Audio: A dialogue-driven flick like The 40 Year Old Virgin sets itself up for a standard issue comedy mix. Y'know, dialogue and assorted sound effects scattered across the front speakers, ambient sounds and the score reinforced in the surround channels, and the subwoofer kicking in for some of the songs and punchier sound effects. The 40 Year Old Virgin does a decent enough job at all of that. Straightforward but fine. There's also a 5.1 dub in French along with subtitles in English and French.

Extras: "DVD is where you can put all of your rambling bullshit."
- Writer/director Judd Apatow

This disc piles on all of the bells and whistles from the original DVD as well as the "Double Your Pleasure" re-release, and Universal's even tacked on some HD DVD-exclusive U-Control interactivity for good measure. To put it in perspective...? Watching the movie and then delving into each and every one of the extras on this disc would take right at ten hours. The downside is that all of the extras are in standard definition, and not a single one of 'em is even in anamorphic widescreen.

First up is an audio commentary that crams Judd Apatow, Seth Rogen, Steve Carell, Paul Rudd, Romany Malco, Gerry Bednob, Jane Lynch, Leslie Mann, Shelley Malil, and Jonah Hill into the recording booth. As chaotic as that sounds, it's actually a very coherent discussion, and the ten of 'em somehow manage to avoid tripping over each other. Having that many people around -- with quite a few of them having an extensive background in improv -- also means that there really isn't any dead air, and it's almost as funny and self-effacing as the movie itself. Some of the highlights include Seth Rogen plastering his apartment with Post-It notes that read "woman fucking a horse", Apatow getting a note from his 7 year old daughter that her mommy's character should fall asleep while driving drunk, Malco explaining how the Bible recommends picking up women, the cast guessing which famous actor was responsible for Andy's question mark-only approach to hitting on Beth, Carell almost getting run over by a 'bogey', and the genuine shock from the crew and even some of the actors that not only did the movie wind up being funny but that it wound up being a movie at all. Definitely worth setting aside a couple of hours to give a listen.

Even after restoring fifteen minutes and change of footage for this unrated cut of the movie, there was still a metric ton of snipped celluloid scattered around the cutting room floor. Eighteen minutes of deleted scenes from the initial DVD release are packed on here along with another twenty minutes from the re-release, including Andy's co-workers chatting about losing their virginity (or, um, virginities; maybe it's like "deer" or "fish" and doesn't get pluralized like that), a karaoke rendition of a number from Zorba, a longer porn star fantasy with full-frontal nudity, Andy fantasizing about a news anchor who rips off her top and threatens to leap through his TV, another not-really-a-conversation with Elizabeth Banks' flirty book store clerk, trying to read a "Wario World" strategy guide as his elderly upstairs neighbors screw, more cameos from The Office, including Phyllis Smith and the always lovely Jenna Fischer, and lots and lots of improv. Hafta admit that the best stuff must've made it into the unrated cut 'cause most of this extra footage doesn't really stack up by comparison.
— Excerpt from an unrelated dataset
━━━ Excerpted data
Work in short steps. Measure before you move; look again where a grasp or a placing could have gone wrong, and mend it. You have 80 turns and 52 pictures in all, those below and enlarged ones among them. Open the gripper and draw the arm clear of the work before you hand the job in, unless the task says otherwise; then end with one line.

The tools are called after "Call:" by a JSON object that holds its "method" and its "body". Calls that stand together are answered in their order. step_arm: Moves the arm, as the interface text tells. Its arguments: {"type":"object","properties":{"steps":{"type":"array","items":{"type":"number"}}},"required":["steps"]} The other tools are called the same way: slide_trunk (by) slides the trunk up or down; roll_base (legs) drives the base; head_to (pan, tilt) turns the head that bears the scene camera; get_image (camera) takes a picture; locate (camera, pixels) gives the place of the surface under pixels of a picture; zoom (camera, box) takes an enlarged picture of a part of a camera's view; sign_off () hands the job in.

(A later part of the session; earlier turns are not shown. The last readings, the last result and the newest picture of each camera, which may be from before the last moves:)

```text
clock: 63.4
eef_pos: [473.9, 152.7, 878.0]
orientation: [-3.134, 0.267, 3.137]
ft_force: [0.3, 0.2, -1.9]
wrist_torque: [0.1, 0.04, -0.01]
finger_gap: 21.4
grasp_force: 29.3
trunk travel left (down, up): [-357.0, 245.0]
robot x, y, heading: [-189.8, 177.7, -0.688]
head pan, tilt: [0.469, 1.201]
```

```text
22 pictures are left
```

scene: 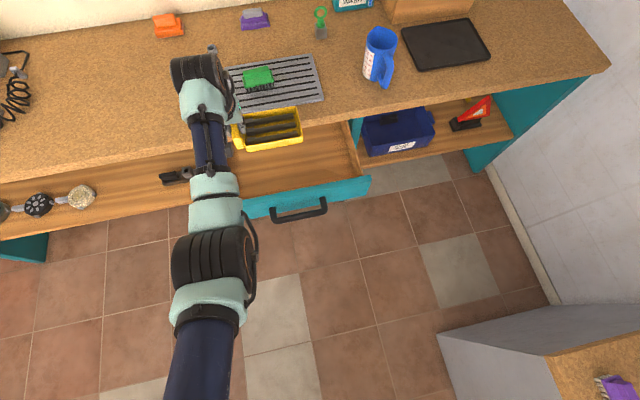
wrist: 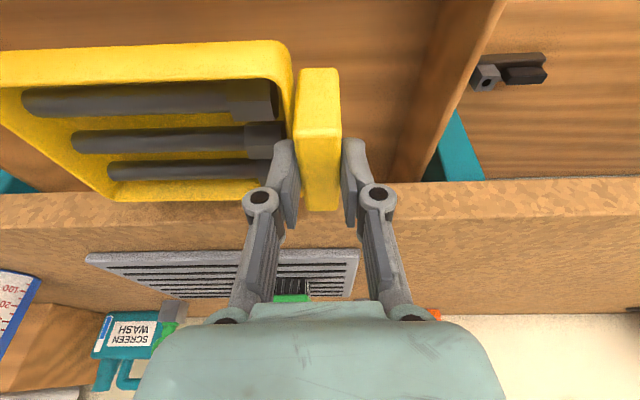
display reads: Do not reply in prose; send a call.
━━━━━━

The first eighteen minutes or so of the deleted scenes feature optional commentary by Judd Apatow and Seth Rogen riffing about a fake billboard that was supposed to be racy but didn't get a single complaint in the three months they had it up, Romany Malco losing his virginity at the tender age of six in real life, making a news crew's week while shooting one of Andy's fantasy sequences, and Seth Rogen blaming a Paul McCartney-sponsored land mine fundraiser for giving him an erection every time he smells tea tree oil. The commentary's better than the actual footage, as strange as that might sound.

38 minutes of deleted scenes may look like a lot on paper, but that's just the start of what was snipped out of the movie. The first spin through Paul Rudd and Seth Rogen riffing while button-mashing their way through some Mortal Kombat sequel is on here too. The five and a half minute "You Know How I Know You're Gay?" isn't as heavy on gay jokes as it sounds, mostly letting Dave gab about embracing celibacy while Cal asks for clarification on what that means, exactly. Gloves filled with Smucker's apparently get a thumbs-up, for anyone keeping track at home. Rogen and Apatow chime in with optional commentary on this too, but it's pretty much just the two of 'em laughing.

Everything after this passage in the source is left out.